Not really seeing how the Queen is directly responsible for this
Though I now have a wonderful image of Brenda working at Glasgow airport customs...
Please provide credible evidence of that claim in your next post or desist.
The Queen is head of state of the UK. The government is called "HMG - Her Majesty's Government". Loads of other things the UK state has and does are prefixed with "HM". HM Prisons for example
and yes, I do know all about those though for my political beliefs "crimes" I was not put in prison for as long as Nelson Mandela so I am quite modest about my sacrifice - no need to hold mass pop-concerts in my honour in London or anything).
In this case HMG backed up by HM customs and border control or whatever they call themselves these days, is insisting on - as is mentioned elsewhere in this topic - open doors at the borders, free movement for all EU citizens, including convicted killers.
It seems to be that this policy operates in Scotland (operated again by the UK state in Scotland) in that ALREADY CONVICTED KILLERS are allowed to remain as was ALREADY CONVICTED KILLER Vitas Plytnykas allowed to remain in Scotland.
Without that policy, so implemented, by the state, head of state Queen Elizabeth, Vitas Plytnykas would not have been allowed into the country.
The laws and
the order of the Queen to uphold the laws as they are, passed into law by her order by her royal consent provided
Vitas Plytnykas the opportunity to kill again, here in Scotland. The Queen ordered the opportunity to be here to convicted killers; previously convicted killers are afforded the same opportunity as everyone else by the Queen's order. Vitas Plytnykas availed himself of the opportunity to kill here afforded to him
by order of the Queen.
If you or I had tried to save this woman's life (or the life or any person in Scotland at risk from this foreign convicted killer) at any time by trying to deport this man ourselves we would have been in violation of the order of the Queen whose laws and officers he was here with the full consent of. The ones trying to protect people would be the ones who would have fallen foul of the Queen's orders.
Compared to all the other assisting factors the convicted killer had use of in committing this murder in Scotland, the decisive factor was order of the Queen to allow such as him in the country.
Other assisting factors which were not so decisive as the Queen's order
- Aleksandras Skirda, the co-convicted murderer. If Plytnykas had not his impressionable countryman Aleksandras Skirda, the flatmate of Jolante Bledaite to hand, he could have found another impressionable countryman and murdered his flatmate to take the money.
- The implements which with he used to kill the woman, cut up her body, the transport of the body from Brechin to Arbroath for dumping - all those means and mechanisms had alternatives.
The one thing which could have prevented Plytnykas murdering ANYONE in Scotland would have been if there had been no order from the Queen to allow free movement for all EU citizens including convicted killers.
One could imagine an alternative policy of the state which would have prevented Plytnykas murdering ANYONE in Scotland.
If the alternative policy had been for example, freedom of movement to all EU citizens EXCEPT to people who were convicted killers and/or are proven to be not good citizens who would not be allowed freedom of movement in Scotland or Britain even though they are from another EU country, Plytnykas would have been barred from Scotland and he could not have murdered anyone here.

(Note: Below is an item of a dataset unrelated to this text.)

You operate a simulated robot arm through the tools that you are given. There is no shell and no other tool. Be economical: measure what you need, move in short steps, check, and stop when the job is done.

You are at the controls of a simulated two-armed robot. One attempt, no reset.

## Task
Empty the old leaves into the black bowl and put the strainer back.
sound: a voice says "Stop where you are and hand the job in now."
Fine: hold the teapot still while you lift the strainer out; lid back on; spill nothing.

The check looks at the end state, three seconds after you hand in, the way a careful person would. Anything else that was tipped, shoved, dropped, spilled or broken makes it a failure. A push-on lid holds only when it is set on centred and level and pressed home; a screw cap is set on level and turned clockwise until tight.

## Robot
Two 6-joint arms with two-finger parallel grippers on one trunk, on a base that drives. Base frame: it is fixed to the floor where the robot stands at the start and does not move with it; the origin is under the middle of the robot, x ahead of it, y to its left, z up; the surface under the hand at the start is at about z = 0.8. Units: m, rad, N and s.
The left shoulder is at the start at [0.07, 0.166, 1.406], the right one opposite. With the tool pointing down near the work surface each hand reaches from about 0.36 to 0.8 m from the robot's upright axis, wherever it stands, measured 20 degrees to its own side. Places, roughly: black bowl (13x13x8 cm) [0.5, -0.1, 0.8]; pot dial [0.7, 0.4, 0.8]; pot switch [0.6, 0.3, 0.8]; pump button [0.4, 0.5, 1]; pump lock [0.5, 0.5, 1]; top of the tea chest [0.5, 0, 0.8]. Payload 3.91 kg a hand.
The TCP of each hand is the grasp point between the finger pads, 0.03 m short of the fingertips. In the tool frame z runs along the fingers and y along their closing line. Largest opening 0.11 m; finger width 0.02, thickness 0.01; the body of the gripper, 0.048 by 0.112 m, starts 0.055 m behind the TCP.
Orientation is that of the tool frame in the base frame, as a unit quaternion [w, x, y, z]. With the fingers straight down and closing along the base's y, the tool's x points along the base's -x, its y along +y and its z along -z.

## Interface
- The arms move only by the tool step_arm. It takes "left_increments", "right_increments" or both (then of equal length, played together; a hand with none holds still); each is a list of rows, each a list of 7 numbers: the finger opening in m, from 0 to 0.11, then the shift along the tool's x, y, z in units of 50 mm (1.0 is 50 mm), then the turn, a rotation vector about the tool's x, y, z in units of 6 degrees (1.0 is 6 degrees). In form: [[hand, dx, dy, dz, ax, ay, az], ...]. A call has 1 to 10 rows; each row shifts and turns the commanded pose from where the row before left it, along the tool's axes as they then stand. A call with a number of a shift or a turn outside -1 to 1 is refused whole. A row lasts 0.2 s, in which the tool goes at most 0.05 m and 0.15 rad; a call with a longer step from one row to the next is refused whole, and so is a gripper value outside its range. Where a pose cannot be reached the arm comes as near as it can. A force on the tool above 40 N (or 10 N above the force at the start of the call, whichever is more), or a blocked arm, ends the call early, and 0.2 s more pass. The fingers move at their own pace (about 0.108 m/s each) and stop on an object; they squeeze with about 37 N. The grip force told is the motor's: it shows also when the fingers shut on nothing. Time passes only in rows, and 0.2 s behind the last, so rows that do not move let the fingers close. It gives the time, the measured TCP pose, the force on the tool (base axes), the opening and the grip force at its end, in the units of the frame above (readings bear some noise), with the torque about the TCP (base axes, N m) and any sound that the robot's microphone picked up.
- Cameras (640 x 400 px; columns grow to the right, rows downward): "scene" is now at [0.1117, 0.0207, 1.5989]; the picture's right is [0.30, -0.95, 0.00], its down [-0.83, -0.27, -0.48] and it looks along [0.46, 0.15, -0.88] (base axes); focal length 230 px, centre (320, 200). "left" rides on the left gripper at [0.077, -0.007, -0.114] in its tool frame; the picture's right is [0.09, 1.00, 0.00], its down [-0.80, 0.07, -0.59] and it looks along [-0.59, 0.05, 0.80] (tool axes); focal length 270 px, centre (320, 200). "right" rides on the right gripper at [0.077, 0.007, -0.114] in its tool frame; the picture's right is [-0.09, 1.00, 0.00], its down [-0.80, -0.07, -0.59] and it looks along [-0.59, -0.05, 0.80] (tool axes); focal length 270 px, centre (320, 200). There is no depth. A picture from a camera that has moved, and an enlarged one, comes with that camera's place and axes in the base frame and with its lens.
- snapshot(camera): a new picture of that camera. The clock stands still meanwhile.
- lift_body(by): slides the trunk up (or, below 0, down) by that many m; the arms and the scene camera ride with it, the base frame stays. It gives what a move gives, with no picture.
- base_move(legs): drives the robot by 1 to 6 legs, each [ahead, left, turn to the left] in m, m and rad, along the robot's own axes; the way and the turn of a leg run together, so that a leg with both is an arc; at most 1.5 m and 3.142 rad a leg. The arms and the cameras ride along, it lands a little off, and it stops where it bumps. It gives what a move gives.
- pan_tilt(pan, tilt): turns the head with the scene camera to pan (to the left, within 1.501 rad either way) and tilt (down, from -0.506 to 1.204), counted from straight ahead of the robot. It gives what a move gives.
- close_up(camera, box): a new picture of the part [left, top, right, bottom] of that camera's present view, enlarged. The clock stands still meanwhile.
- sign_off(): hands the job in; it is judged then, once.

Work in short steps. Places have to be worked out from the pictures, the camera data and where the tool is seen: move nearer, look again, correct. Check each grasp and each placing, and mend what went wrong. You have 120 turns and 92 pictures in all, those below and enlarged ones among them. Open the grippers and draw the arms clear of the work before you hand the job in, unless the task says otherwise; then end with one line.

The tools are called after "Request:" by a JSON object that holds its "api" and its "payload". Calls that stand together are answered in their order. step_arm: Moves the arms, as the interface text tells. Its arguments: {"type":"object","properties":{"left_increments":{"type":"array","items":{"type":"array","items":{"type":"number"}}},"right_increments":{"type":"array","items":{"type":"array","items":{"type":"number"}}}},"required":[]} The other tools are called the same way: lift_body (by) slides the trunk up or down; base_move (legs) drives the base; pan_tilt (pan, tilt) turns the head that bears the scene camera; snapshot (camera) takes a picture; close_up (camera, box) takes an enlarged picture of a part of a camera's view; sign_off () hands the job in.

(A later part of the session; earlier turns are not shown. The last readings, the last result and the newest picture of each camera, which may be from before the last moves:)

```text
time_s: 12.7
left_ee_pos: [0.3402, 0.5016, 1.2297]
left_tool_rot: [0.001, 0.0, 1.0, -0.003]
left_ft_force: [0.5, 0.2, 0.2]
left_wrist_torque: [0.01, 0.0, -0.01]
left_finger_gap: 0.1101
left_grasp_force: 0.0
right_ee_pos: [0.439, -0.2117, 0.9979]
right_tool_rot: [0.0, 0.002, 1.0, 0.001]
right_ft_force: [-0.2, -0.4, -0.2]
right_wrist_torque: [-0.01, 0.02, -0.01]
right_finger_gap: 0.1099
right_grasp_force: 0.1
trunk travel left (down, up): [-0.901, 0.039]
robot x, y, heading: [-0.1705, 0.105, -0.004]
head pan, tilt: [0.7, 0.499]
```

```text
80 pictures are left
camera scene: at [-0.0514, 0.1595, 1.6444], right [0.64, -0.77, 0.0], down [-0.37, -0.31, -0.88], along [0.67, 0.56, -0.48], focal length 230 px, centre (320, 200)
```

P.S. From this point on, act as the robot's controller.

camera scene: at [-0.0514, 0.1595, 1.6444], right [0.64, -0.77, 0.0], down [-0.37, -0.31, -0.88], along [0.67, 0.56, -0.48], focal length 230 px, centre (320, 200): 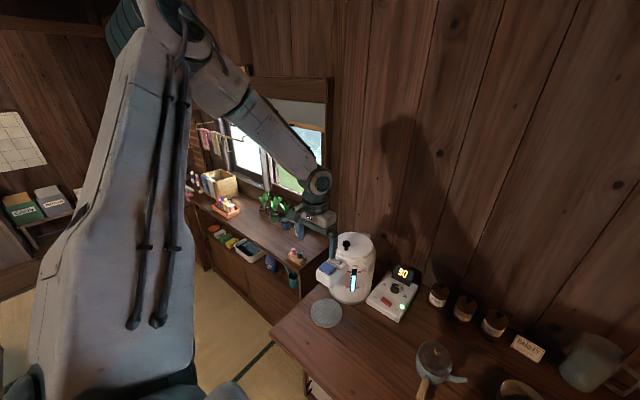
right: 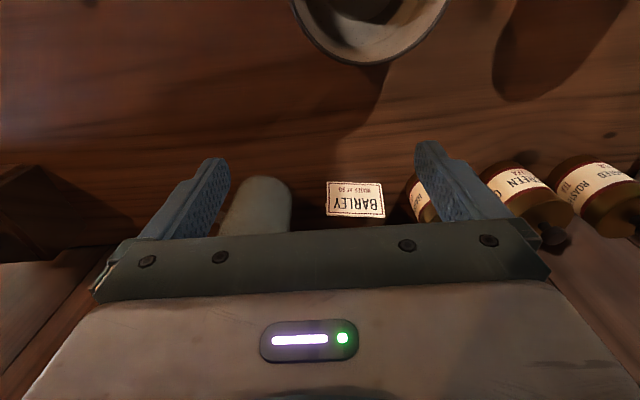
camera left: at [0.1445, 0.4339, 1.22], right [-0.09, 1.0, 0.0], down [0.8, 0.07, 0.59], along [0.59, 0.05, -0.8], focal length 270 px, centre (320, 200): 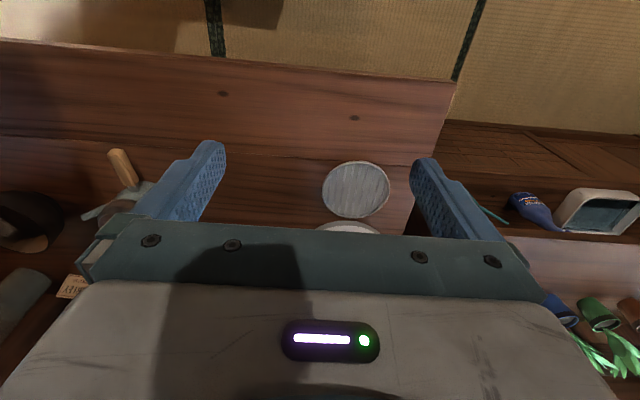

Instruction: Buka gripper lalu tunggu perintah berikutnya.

In order to implement this alternative crime-prevention policy, Scottish and British border and internal police would need to access EU countries' criminal record databases in order to determine who was and who was not, a convicted killer.

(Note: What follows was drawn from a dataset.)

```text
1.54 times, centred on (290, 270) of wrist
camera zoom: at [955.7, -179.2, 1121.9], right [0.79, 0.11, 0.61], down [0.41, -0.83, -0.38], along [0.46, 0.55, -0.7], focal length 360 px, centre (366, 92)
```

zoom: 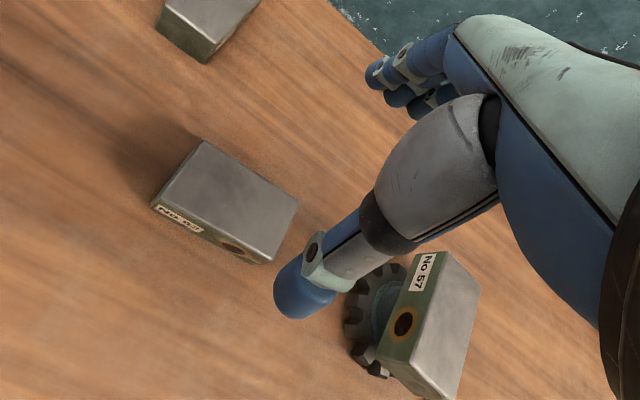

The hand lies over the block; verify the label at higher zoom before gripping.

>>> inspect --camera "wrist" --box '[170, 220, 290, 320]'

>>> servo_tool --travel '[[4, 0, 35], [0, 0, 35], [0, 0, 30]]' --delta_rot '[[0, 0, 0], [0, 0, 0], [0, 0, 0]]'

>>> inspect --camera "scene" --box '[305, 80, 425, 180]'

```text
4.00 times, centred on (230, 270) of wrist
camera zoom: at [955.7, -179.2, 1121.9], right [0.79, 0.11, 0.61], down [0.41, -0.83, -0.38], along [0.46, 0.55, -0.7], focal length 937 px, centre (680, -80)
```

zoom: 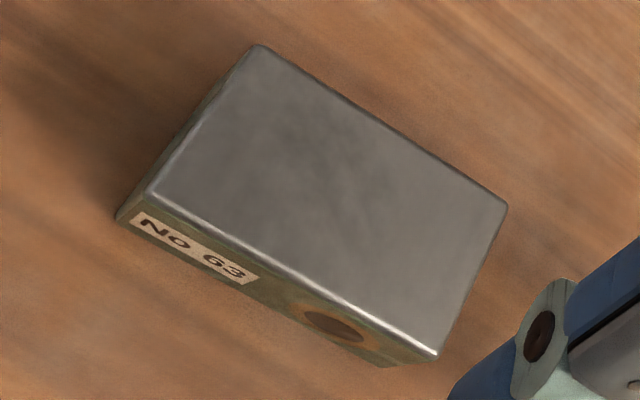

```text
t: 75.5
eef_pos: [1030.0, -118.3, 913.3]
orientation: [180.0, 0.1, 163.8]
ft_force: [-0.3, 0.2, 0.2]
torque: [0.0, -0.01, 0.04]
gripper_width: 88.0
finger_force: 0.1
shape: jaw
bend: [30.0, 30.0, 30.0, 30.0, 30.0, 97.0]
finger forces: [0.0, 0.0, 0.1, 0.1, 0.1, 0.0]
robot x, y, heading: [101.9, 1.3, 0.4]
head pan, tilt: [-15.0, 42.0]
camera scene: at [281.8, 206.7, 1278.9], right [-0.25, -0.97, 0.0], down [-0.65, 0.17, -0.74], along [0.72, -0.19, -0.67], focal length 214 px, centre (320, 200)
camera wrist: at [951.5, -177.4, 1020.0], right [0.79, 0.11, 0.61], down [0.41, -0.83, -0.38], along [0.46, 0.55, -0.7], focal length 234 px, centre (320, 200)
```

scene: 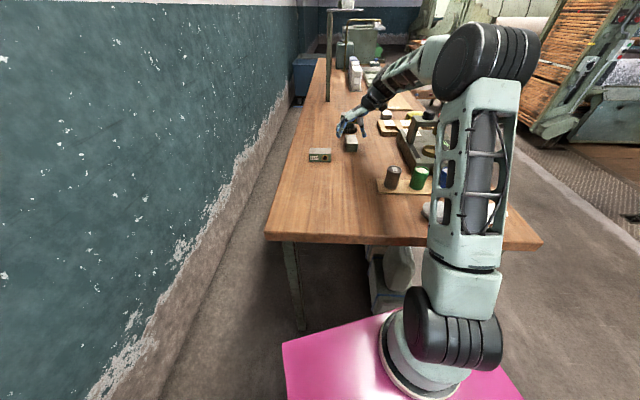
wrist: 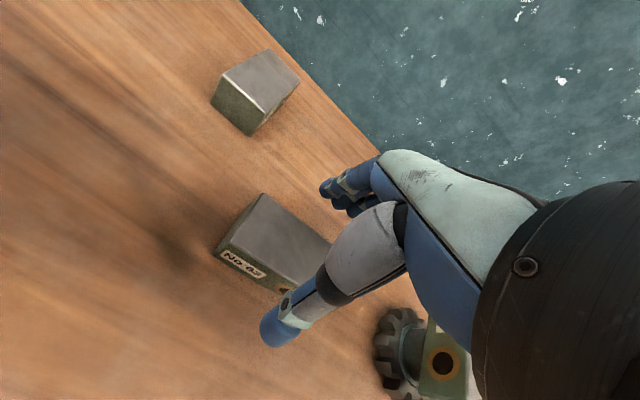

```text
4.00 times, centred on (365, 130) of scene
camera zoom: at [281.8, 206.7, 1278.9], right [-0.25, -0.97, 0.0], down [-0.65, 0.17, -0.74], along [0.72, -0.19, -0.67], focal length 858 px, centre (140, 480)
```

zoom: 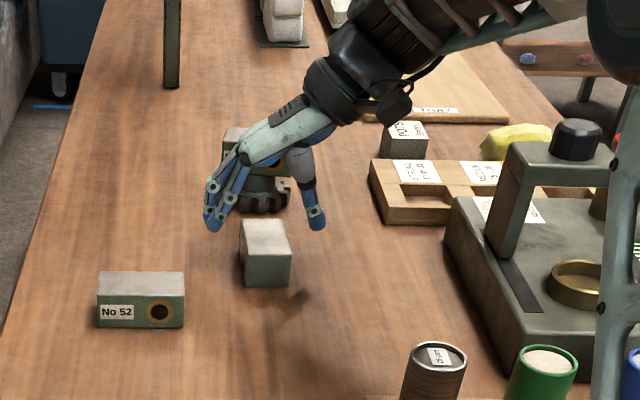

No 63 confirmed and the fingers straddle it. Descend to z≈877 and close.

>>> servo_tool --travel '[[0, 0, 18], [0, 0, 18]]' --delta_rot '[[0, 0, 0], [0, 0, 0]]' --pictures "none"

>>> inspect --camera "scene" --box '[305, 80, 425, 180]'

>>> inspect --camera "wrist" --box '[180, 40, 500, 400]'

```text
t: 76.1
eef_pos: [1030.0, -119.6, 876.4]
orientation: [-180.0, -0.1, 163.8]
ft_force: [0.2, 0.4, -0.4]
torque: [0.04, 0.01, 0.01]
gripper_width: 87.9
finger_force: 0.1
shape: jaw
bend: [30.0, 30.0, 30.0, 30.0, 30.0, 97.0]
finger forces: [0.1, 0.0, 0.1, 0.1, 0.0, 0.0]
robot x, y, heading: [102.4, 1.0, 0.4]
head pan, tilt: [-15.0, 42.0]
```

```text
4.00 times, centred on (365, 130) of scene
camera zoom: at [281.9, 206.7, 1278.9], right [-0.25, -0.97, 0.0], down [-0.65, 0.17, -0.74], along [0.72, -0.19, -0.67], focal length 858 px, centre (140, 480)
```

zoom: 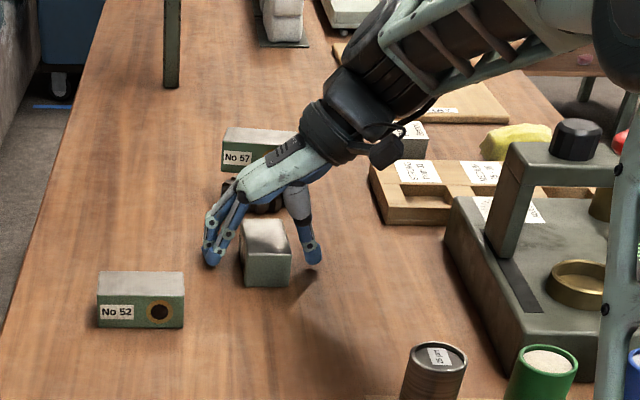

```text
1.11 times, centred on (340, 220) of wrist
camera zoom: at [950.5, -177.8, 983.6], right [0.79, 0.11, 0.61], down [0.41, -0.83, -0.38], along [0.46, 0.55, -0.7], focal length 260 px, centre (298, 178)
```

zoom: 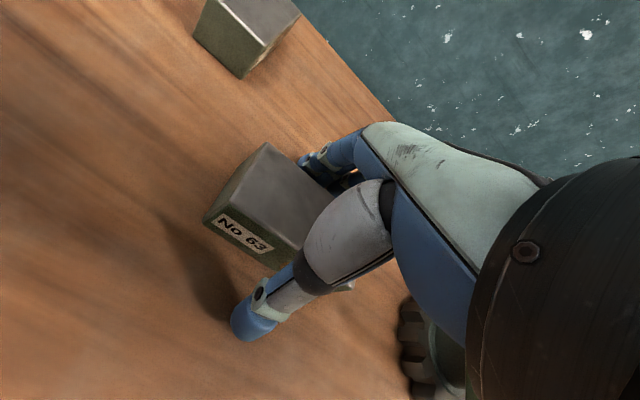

So we have freedom of movement within the EU... The problem is far too lenient sentencing. He was convicted of killing someone in a fight over money in 2001 and he's out now, why isn't he doing 25 years + in prison?
I'd agree with rough guidelines for EU wide sentencing for serious crimes. Though I don't really have any greater problem with having a convicted German murderer living here than our very own homegrown good old British murderers. If they kill me, their nationality isn't of much interest! If not then it's not really a problem.
Well there we disagree. I do not consider that it is up to other countries to defend the people of this country. That is the job of the head of state here.
Therefore whatever sentence Germany gives its Lithunian killers, I still say policy should be to ban them from Scotland (and from Britain too).
It is grotesquely irresponsible to trust that when Germany or France or whoever in the EU says "the killer X can be released from prison now" - we should simply take that on trust and allow them in.
So what SHOULD the Queen do? I am a republican so I say the Queen and her royal family should step down, go into exile and allow us on this island to set up republics and elect heads of state to suit the nations of this island.
So I take no responsibility for the failures of the UK to defend us from foreign killers in our own homes.
It is my responsibility to point out those failures of the state and the head of state to protect us and why we therefore should end the UK.